Aparna Karthikeyan begins the day on a fragrant note at the famed ‘Pookadai'
The sweet sound of silence surprises me. At 4.15 a.m., Flower Bazaar is as quiet as Poes Garden. A few street lamps strain to light up the narrow, dark lane that is officially named Badrian Street; everybody else calls it Pookadai. ‘Jasmine, do you want jasmine?' Muniyamma asks me; she sits beside a basket of closely strung pearly-white buds. “No, but may I take pictures?” I ask. She smiles and gives me a little jasmine anyway, and I awkwardly slip it into my ponytail.
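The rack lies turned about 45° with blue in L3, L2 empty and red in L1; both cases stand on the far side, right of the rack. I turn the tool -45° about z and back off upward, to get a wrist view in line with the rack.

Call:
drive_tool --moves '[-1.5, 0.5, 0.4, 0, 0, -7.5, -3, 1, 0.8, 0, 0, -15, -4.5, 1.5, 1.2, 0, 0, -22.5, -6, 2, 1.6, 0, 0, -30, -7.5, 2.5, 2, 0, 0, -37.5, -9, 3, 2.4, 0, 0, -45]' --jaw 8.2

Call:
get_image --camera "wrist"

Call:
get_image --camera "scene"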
On both sides of the street, shops are just coming to life; big, aluminium dome-lights are lowered, the awning is set up, poles are pushed up, and the tarpaulin is stretched. The gods are brought out — a large Ganesha idol here, a Saibaba photo there. A generous length of jasmine is cut and draped over them. The garland shops get busy. Rose, marigold and tuberose are fashioned into works of art and neatly hung from hooks. Water is hand-sprinkled on the flowers, and sack-bundles, the size of boulders, are rolled into position.
A few auto-rickshaws pull up on NSC Bose Road decanting sleepy, yawning passengers. The womenfolk raise their saris, tuck one length into their waist, and quickly vanish into the street. The buildings — often two-stories high — seem to press together, blotting out natural light.
Chaos replaces silence
Two mini-lorries arrive from Koyambedu, their backs little hillocks of flower-filled sacks. Orange, yellow and green poke through the rough sacking, while wicker baskets, tied together with hemp, bulge with produce. When the lorries try to cross each other, the road churns to a frenzy. Everybody becomes a traffic constable, tapping the metal sides and shouting ‘right, right'. Chaos has replaced silence for the day.
Tea begins to do the rounds, served in two-inch cups, with a biscuit balanced on top. “Amma, tea saapitiya?” Murugesan, the young tea-boy asks the old rose-seller. “Have a cup,” a garland seller tells me. “It's very good here”. Murugesan acknowledges the compliment with a bright smile. “Five of us live in a house here, we sell 500 cups of tea a day” he says with a touch of pride.
The activity increases with every passing minute and with it the noise levels. Flowers are sorted quickly, with nimble fingers. Lotus, marigold and jasmine are piled into colourful plastic tubs, the iron balance and weights readied. A small sheet of rubber matting acts as the ‘shop'. Unloaders chase the vehicles; some go around with wicker trays on their heads; the younger lot makes short work of huge sacks of flowers, hoisting them on their backs in one smooth arc and dropping them with a soft thump in the right shop.
Beehive of buyers
The market is now a beehive of buyers. Women conduct a survey of flowers. Their experience is evident in their swiftness; they pick a handful and press it into brown, calloused palms before making up their minds. Nearby, an young urban-looking man buys a packet of pink oleander for Rs. 20. He proffers a 500-rupee note, causing much amusement at 5.30 in the morning.
The eastern horizon lightens, tingeing the sky an opalescent white. The market gets busier. The fragrance of thulasi and paneer-rose struggles against the stench of the rotting leaves and flowers underfoot. Betel leaves are displayed; rose is poured out like fiery-orange lava from a sack, and the heaps of orange-yellow marigold shine like a gilded mountain under the bright lights. The hawking gets louder, more urgent; the haggling is desultory. Cries of ‘not 40, only Rs. 30, first quality' fill the air. The highly perishable flowers are not carried forward to the next-day; on good days, the shops are emptied in the morning; on dull ones, the sale drags well into the evening.
Roses paint the sides of the street pink and red in the middle of the market. Some are tied into bunches, others gathered into mini-bouquets. “Here, take these,” says Savithri, and thrusts a couple of pink roses in my hand. “Put them in your hair.” They're pretty, but lack the heady scent of paneer-roses.
By 6 a.m., I have been bumped into a hundred times, by sacks, elbows and packets of flowers. I move to the sidelines, pausing to admire an old house with carved pillars and a beautiful front door. Another ancient one, rotting and overgrown with shrubs, functions as a storeroom. Ledgers are pulled out of wooden drawers, accounts are tallied, and money trades hands. A squirrel poses above a street lamp as sunlight whitewashes the market. Incense drifts up in a thin column. The Vishnu sahasranamam and old Sivaji songs compete to entertain, and at the end of the lane, share autos are carefully piled with big sacks of flowers. A half-dozen people squish in afterwards. On the main road, lime, cucumber and jaggery sellers squat before their baskets. The brick-red High Court stands out against a coral sky; a husband and wife pile baskets of flowers on a bubble-gum-pink scooter; and I make my way home, feeling like a flower vase, a string of jasmine, two pink roses and some kanakambaram in my hair.